Second rise: Cover with a tightly woven towel and let rise for 45 minutes.
Preheat oven: About 10 minutes before baking, preheat oven to 375 degrees F.
Bake and cool: Bake for 25 minutes until the internal temperature of the bread reaches 190 degrees F. Immediately remove from the baking sheet and place on a rack to cool.
To serve: Sprinkle heavily with confectioners’ sugar just before serving.
Variation: Between 2 pieces of waxed paper or plastic wrap, roll 3 ounces almond paste or marzipan into the lengthwise shape of half the oval. Omit the butter and cinnamon-sugar filling. Place the marzipan on half of the oval and fold the dough in half. Let rise and bake as directed.

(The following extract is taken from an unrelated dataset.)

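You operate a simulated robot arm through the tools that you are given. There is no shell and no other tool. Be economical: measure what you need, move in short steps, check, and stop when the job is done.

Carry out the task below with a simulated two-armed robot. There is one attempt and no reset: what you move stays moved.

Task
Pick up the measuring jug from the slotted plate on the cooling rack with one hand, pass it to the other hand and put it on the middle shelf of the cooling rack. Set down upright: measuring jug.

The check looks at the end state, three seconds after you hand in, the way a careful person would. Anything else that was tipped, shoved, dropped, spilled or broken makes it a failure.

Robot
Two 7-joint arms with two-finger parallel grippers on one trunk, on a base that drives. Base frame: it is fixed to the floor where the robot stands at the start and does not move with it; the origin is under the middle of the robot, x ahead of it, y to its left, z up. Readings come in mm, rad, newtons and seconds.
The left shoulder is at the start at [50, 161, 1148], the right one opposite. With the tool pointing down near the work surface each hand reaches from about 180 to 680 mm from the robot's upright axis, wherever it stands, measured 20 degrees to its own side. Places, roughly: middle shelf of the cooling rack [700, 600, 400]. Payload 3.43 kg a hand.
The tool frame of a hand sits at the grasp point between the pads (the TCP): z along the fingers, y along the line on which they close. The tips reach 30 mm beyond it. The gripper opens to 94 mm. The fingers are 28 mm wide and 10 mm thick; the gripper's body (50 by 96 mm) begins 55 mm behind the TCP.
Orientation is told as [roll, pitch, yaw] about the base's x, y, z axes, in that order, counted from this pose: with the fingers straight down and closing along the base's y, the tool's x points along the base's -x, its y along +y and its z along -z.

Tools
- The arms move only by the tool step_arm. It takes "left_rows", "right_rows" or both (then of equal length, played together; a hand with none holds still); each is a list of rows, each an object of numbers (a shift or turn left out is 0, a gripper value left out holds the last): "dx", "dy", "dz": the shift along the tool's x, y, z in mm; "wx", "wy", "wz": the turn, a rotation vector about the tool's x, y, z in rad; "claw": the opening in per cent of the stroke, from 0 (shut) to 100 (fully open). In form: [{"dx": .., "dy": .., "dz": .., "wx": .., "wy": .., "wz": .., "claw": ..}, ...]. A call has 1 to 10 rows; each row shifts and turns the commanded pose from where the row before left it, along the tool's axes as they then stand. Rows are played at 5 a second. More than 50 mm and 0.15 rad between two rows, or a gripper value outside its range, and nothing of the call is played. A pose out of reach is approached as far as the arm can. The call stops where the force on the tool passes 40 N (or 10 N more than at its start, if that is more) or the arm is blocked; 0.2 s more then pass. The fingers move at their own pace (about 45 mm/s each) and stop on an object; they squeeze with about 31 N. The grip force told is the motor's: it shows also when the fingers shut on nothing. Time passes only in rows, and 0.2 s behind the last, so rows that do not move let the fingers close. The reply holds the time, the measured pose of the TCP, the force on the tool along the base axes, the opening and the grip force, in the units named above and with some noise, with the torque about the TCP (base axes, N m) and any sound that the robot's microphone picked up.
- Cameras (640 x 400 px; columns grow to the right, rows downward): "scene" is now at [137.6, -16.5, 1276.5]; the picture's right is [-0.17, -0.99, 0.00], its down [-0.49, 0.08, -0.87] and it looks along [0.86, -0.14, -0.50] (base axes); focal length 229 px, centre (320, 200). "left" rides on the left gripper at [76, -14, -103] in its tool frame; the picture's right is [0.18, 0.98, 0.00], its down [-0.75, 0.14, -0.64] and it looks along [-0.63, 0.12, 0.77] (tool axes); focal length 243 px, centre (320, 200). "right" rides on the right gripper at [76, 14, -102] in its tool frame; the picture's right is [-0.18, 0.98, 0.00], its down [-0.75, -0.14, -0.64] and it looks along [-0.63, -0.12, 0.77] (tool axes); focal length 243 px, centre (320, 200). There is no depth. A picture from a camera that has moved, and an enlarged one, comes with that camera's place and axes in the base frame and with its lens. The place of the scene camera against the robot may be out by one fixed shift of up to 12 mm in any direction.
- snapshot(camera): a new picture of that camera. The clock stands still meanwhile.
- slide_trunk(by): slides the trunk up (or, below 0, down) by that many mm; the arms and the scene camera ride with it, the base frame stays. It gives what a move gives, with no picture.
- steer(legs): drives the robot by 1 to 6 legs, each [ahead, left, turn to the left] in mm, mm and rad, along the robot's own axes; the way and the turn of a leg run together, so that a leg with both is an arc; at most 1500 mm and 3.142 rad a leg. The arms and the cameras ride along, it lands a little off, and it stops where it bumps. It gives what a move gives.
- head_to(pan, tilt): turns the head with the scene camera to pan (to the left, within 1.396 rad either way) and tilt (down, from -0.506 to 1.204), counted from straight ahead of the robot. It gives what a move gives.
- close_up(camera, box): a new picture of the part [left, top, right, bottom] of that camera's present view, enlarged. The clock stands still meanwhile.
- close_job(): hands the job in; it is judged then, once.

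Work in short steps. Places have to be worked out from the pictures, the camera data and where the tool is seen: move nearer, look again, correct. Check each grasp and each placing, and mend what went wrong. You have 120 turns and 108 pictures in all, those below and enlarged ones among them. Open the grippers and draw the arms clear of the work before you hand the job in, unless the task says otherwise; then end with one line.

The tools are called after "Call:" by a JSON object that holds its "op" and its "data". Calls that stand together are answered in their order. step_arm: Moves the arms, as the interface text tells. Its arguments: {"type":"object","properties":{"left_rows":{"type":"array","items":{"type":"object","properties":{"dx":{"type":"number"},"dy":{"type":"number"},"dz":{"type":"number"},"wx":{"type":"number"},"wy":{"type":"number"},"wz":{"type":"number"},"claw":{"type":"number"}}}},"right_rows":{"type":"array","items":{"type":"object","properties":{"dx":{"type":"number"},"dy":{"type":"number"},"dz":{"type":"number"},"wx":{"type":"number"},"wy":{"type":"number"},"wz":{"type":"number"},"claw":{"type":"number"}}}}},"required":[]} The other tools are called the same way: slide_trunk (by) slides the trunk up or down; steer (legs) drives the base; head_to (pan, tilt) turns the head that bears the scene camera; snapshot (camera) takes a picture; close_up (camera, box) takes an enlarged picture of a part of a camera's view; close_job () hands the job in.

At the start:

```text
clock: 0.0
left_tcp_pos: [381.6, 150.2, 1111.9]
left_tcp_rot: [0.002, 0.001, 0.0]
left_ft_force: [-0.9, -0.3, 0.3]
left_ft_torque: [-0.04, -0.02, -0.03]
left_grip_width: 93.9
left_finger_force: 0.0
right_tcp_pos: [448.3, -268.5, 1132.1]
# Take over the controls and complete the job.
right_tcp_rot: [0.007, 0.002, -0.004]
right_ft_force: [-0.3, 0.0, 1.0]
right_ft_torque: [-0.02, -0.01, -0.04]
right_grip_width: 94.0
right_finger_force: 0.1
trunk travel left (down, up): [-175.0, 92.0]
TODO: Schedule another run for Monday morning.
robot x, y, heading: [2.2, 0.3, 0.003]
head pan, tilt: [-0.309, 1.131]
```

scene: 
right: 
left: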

Notes: One cup coarsely chopped mixed dried fruits may be substituted for the candied fruit. Cover the dried fruit with boiling water and let sit at room temperature for 8 to 12 hours. Drain and use as you would candied fruit. You can also make your own candied fruit and peel. This bread freezes nicely for up to 6 months. If freezing it, do not sprinkle with confectioners’ sugar. To serve, first thaw the bread, then bake on a baking sheet in a preheated 375 degree F oven for 7 to 10 minutes. Just before serving, sprinkle with confectioners’ sugar.